Eu nunca tinha provado da tal bebida porque meu pai com certeza não mo teria permitido; e não é, que gostei e achei aquilo uma delícia? Sem estar acostumado, excedi-me na medida, achando que meus companheiros, me acompanhavam na degustação, mas os mesmos fingiam que bebiam. Pronto, escusado será dizer que peguei uma violenta carraspana, ao ponto de ser amparado por eles, os meus ‘amigos’ companheiros. Interrompida a épica viagem do bem fazer, o remédio era retroceder e voltar para nossa casa.

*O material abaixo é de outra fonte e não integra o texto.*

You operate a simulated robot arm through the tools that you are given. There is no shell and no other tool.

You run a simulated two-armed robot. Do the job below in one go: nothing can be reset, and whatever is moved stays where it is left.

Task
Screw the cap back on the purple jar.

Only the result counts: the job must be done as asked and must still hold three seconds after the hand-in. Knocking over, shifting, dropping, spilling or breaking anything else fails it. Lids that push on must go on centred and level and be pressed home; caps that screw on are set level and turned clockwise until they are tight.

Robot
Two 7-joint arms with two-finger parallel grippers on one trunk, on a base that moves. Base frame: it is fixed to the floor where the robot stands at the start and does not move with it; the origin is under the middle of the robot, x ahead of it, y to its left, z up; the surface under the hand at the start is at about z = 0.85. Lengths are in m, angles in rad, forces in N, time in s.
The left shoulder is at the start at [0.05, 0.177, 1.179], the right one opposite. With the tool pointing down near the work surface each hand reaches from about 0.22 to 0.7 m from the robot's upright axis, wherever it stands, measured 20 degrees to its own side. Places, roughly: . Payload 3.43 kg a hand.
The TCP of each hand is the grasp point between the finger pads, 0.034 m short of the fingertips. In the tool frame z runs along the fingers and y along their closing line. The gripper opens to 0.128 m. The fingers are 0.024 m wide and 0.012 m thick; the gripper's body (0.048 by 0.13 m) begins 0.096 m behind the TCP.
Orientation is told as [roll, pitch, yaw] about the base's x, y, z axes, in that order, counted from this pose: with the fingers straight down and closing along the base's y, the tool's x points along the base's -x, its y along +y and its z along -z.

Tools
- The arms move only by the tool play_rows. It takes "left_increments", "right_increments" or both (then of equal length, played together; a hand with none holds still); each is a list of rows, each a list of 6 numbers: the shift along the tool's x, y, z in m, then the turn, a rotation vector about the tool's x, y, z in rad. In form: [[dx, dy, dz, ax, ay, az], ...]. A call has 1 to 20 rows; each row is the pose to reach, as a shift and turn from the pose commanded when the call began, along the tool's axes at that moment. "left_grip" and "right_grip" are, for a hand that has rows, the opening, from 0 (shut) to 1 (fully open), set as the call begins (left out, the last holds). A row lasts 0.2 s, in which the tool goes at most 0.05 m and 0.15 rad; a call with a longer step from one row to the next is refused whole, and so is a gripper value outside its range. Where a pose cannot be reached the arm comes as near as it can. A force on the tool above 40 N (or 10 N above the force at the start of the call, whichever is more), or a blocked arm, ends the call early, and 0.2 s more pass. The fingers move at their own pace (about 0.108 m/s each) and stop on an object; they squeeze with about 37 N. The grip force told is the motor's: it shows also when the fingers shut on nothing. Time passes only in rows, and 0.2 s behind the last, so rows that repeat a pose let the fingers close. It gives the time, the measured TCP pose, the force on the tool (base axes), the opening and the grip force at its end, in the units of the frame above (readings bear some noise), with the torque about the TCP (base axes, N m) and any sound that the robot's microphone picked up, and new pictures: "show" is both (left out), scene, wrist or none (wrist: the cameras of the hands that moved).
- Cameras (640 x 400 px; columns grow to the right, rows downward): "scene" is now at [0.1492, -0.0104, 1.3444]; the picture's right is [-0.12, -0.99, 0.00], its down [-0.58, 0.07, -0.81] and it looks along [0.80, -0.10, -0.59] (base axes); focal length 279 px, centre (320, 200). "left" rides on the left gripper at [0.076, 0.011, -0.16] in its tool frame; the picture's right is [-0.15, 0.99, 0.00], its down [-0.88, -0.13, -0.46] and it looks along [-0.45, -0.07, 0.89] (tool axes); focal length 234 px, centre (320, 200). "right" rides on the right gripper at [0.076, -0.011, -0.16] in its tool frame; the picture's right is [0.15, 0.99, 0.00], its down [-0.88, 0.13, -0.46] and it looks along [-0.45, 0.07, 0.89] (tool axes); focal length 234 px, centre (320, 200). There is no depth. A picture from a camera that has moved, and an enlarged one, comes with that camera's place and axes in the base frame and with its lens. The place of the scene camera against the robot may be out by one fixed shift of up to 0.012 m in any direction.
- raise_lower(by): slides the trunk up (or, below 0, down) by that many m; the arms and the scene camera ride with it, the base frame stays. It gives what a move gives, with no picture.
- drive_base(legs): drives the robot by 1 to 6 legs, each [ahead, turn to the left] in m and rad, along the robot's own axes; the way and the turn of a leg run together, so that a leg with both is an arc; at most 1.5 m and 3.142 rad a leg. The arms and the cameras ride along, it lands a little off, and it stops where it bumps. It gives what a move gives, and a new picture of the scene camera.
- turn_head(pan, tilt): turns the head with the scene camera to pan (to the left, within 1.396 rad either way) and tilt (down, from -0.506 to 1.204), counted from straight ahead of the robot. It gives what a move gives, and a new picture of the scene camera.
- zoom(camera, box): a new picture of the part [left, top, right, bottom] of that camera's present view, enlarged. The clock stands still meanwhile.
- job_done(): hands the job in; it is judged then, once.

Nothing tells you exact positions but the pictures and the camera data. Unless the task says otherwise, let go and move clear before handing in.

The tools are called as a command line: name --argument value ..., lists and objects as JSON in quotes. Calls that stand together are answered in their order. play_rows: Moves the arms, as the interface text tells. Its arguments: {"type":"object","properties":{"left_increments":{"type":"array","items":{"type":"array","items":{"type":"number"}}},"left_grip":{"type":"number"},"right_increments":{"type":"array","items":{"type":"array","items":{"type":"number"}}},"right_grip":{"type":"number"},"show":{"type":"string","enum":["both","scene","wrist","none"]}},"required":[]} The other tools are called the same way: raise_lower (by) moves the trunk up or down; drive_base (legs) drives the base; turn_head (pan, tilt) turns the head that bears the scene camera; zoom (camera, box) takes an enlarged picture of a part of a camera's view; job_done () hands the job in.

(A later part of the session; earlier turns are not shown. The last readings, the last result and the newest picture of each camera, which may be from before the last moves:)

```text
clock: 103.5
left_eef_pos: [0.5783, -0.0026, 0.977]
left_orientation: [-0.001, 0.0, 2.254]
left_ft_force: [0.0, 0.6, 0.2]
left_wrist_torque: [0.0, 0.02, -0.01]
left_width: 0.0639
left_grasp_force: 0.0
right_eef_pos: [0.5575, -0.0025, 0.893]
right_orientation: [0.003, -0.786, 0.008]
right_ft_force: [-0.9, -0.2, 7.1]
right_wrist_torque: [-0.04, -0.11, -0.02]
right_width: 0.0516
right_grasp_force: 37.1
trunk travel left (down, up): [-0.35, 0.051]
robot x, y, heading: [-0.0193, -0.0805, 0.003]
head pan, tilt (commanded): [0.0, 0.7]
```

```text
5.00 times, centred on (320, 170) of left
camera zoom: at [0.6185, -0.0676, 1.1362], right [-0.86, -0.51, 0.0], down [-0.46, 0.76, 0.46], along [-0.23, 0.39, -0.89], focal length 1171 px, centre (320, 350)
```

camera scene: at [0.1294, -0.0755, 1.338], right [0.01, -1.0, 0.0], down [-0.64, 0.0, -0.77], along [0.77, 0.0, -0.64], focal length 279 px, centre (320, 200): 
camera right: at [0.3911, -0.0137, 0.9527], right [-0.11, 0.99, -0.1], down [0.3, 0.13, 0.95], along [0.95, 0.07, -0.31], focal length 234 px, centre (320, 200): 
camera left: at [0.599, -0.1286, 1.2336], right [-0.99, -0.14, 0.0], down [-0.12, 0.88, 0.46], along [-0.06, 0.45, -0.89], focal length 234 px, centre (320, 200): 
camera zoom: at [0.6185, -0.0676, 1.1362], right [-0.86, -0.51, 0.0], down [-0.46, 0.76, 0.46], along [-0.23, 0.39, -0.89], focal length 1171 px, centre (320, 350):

O Carlos, meu melhor amigo de infância, mas como disse, um tremendo velhaco, me fez cair na armadilha, e gozava do meu estado de embriaguez . Num instante de lucidez que ainda me restava qual luz que rompe a treva, ao passar por um regato, de água límpida e fresquinha, veio-me à mente que certa vez meu tio Amaro dissera que o melhor remédio para curar uma bebedeira era deixar de molho por alguns minutos em água fria ‘aquelas partes’ submersas na água. De supino arriei as calças e entrei na água que achei uma delícia; acontece que bem acima desse pequeno remanso que se fazia naquele local, havia um ninho de ferozes vespas pendurado num galho de árvore que se debruçava sobre o mesmo . O Carlos, resolveu atiçar com uma vara o vespeiro, que de imediato respondeu à provocação mas, em vez de me atacar, como era de se supor, furiosamente o pequeno e aguerrido exército desceram sobre ele em fúria, que o fez disparar pelo caminho afora aos trambolhões sem pernas a medir para se livrar de tão temido exército voador.

E o milagre dos tomates na água não, não aconteceu!...

Como que por milagre, não tive uma única ferroada, apesar da nudez exposta das minhas nádegas. Chamem a isto milagre se quiserem, mas mais uma vez meu Anjo da Guarda me valeu em momento complicado e nunca antes experimentado. Chegamos, enfim, à casa dos pais do Laranjo, na aldeia de Guistolinha. Os pais do Manuel terão me dado a beber um forte e amargo café, no intuito de cortar ou amenizar a ação etílica; entretanto, outro canalha, o Zé Corneta, Corneta também apelido, primo do Laranjo, e mais velho que nós, resolveu pôr-me de cabeça virada para baixo. Como seria inevitável, toldou-se-me ainda mais a consciência, sorte que vomitei toda a porcaria. Que me lembre foi a primeira e única vez que vomitei. E por longos anos nem podia ouvir sequer o nome de aguardente. Enfim, passado todo aquele imbróglio, dormi o sono dos justos povoado de sonhos azuis.

Avisados meus pais, lá foram por aqueles difíceis caminhos noturnos à luz de candeeiro, minha mãe e meu tio Manuel para me buscar, cuja volta para casa aconteceu só ao outro dia de manhãzinha. Envergonhado, lá vim eu com minha doce mãe e meu amigo tio, temeroso pelas repreensões ou algum outro castigo de meu pai ou de minha professora.

Para minha surpresa e alívio, não houve repreensões e nem castigos. Aquele silêncio foi como um soco no estômago, pois me sentiria mais aliviado e de consciência menos pesada, se tivesse tido uma repreensão severa, mas pedagogicamente foi bem melhor assim, pois acho que às vezes o silêncio faz coisas a que palavra alguma pode se igualar.

Talvez lá no fundo de seus corações tenha irrompido uma sublime ternura por aquele ainda quase menino a desabrochar para um mundo tão cheia de surpresas e armadilhas, mas também de doces momentos para recordar ao longo dos caminhos da vida, como este, que embora nada doce, é de uma força tamanha muito para lá das palavras e de seus significados.